● Text provided:
--- Begin ---
*Sergio Pitol: el delirio de lo incierto
“Estaba
ciego en la lucidez pero tú has hecho girar la locura..
Todo es visión, todo está libre de sentido”
Todo es visión, todo está libre de sentido”
Antonio
Gamoneda
Estoy
en casa leyendo noticias literarias. Octubre de 2013, mientras repaso y vuelvo
a repasar estas páginas. Y me entero de que en estos días se acaba de rendir un
homenaje a Sergio Pitol, en Xalapa, por haber cumplido hace unos meses ochenta
años. Me indican un video, lo busco. Y allí está Pitol, sentado, ligeramente encorvado, pero
sonriente. Tal como lo vi en diciembre del año pasado en Guadalajara. En la
mesa de los conferenciantes, un ejemplar de Los mejores cuentos de Sergio Pitol
y una rosa.
Las primeras señales que tuve de él fueron por mi
amigo José Donoso. Era su cumpleaños de setenta años en Santiago, y alguien
recordó aquel capítulo de la Historia personal del boom, en el que Donoso,
siempre tendiente a la exageración, adjudica el fin del boom a la Nochevieja
(para nosotros “fin de año”) de 1970. En la casa de Luis Goytisolo, Julio
Cortázar y Ugné, Gabriel García Márquez y su mujer, Carmen Balcells, la gran
agente literaria de todos ellos.
--- End ---
● Recorded data:
--- Begin ---
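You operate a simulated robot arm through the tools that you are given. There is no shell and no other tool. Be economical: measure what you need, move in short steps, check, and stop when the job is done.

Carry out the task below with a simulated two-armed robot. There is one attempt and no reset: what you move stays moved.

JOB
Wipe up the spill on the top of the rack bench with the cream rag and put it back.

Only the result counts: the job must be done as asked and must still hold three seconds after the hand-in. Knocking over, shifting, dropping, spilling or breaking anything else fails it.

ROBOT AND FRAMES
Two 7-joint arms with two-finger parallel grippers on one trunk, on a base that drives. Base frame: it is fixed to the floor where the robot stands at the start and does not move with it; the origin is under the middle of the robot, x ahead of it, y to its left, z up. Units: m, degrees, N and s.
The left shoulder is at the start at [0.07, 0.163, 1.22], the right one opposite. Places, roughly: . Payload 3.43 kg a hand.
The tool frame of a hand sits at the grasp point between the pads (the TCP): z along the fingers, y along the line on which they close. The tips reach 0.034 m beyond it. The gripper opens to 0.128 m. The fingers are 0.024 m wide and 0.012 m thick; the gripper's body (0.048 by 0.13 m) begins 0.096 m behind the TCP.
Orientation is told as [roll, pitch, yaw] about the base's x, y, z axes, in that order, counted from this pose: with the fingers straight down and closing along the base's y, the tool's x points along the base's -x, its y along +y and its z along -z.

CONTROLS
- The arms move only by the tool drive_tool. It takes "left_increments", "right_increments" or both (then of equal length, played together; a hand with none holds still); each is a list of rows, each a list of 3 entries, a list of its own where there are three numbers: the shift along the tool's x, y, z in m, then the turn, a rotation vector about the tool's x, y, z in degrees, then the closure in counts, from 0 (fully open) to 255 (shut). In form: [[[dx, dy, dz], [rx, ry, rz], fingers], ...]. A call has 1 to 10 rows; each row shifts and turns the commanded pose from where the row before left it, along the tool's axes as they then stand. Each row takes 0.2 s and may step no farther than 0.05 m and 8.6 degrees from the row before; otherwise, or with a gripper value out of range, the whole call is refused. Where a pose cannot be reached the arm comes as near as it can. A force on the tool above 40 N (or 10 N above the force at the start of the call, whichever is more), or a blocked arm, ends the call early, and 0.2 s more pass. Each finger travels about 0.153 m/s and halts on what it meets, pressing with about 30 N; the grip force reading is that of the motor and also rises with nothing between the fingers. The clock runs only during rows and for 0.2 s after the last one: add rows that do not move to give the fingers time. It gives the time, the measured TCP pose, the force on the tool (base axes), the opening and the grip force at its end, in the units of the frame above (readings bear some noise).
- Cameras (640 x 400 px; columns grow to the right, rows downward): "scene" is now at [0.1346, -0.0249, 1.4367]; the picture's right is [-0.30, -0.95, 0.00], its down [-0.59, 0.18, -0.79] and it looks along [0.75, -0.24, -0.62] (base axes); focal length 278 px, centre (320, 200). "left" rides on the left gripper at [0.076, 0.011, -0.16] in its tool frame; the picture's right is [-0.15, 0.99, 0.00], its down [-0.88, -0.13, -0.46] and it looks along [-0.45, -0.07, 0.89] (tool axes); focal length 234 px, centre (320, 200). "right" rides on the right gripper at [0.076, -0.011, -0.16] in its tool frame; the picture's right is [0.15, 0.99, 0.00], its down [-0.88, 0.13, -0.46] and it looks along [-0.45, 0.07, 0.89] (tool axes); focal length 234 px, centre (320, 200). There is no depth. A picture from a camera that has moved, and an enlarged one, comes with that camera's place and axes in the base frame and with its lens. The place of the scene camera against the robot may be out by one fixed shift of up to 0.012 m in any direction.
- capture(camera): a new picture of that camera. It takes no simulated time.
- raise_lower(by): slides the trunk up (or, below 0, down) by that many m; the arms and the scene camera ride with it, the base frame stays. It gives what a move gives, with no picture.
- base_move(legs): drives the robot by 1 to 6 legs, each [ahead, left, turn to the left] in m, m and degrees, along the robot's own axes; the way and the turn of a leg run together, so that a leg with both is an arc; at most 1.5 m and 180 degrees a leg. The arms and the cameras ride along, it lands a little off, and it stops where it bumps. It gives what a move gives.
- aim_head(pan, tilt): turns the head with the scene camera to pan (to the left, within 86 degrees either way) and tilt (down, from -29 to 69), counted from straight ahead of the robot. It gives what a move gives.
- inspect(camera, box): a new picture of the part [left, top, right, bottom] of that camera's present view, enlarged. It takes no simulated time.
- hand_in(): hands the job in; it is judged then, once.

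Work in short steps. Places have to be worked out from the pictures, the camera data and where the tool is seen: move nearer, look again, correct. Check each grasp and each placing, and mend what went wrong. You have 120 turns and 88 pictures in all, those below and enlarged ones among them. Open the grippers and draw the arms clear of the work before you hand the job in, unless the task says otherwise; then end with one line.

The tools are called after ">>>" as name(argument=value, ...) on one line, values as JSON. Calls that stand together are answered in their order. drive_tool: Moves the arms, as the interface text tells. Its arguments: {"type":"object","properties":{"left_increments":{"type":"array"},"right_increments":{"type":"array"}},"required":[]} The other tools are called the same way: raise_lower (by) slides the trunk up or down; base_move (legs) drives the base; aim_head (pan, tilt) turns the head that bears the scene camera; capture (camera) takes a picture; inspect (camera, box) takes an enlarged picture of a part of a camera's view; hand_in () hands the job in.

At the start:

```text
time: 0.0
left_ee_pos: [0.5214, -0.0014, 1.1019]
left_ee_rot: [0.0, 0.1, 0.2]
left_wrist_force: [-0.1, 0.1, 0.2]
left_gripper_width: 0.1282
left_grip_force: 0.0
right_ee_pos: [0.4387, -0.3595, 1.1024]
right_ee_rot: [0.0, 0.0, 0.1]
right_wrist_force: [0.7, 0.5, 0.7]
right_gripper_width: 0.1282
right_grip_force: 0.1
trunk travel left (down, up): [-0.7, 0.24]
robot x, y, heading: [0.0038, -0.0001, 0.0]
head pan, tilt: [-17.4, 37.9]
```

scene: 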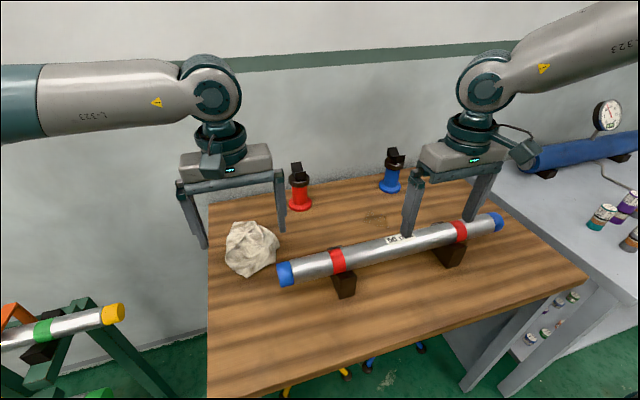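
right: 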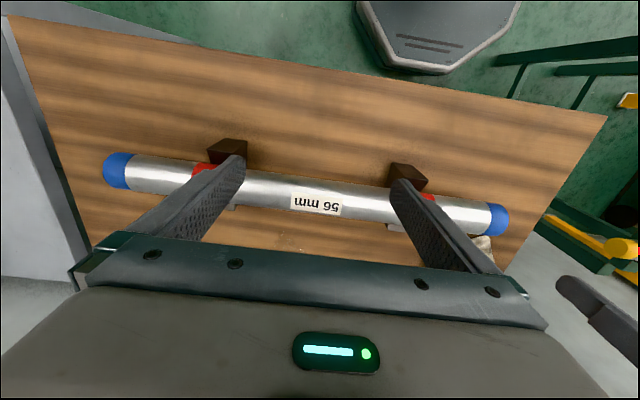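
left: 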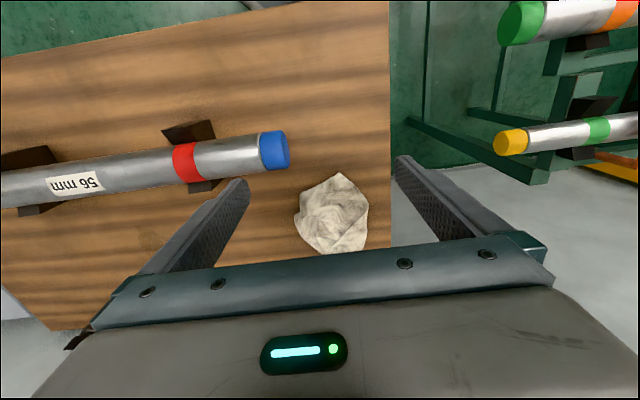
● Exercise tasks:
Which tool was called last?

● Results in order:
--- End ---
● Exercise tasks:
- 1) Cite the text provided exactly. Begin with "Las primeras señales" and finish with "de todos ellos.".
- 2) Add the next paragraphs of the text provided.

● Results in order:
- 1)
Las primeras señales que tuve de él fueron por mi
amigo José Donoso. Era su cumpleaños de setenta años en Santiago, y alguien
recordó aquel capítulo de la Historia personal del boom, en el que Donoso,
siempre tendiente a la exageración, adjudica el fin del boom a la Nochevieja
(para nosotros “fin de año”) de 1970. En la casa de Luis Goytisolo, Julio
Cortázar y Ugné, Gabriel García Márquez y su mujer, Carmen Balcells, la gran
agente literaria de todos ellos.

- 2)
También Jorge Herralde, editor a quien debemos nuestras mejores
lecturas, [1]en
una inolvidable Noche de los Libros en el Círculo de Bellas Artes de Madrid
(2006) recuerda esta noche, pero desde
otro ángulo: el momento en que entendió que realmente había llegado al
conocimiento de Sergio Pitol.
Pero volvamos al texto de Donoso.
“Cortázar, aderezado con su flamante
barba de matices rojizos, bailó algo muy movido con Ugné; los Vargas Llosa,
ante los invitados que les hicieron rueda, bailaron un valsecito peruano, y
luego, a la misma rueda que los premió con aplausos, entraron los García
Márquez para bailar un merengue tropical. Mientras tanto, nuestra agente
literaria, Carmen Balcells, reclinada sobre los pulposos cojines de un diván,
se relamía revolviendo los ingredientes de este sabroso guiso literario, alimentando,
con la ayuda de Fernando Tola, Jorge Herralde y Sergio Pitol, a los hambrientos
peces fantásticos que en sus peceras iluminadas devoraban los muros de la
habitación: Carmen Balcells parecía tener en sus manos las cuerdas que nos
hacían bailar a todos como a marionetas, quizás con admiración, quizás con
hambre, quizás con una mezcla de ambas cosas, como contemplaba a los peces
danzantes en sus peceras».
En su texto, Jorge Herralde corrige a Donoso, y
aclara que ni él ni Pitol eran todavía grandes como los otros.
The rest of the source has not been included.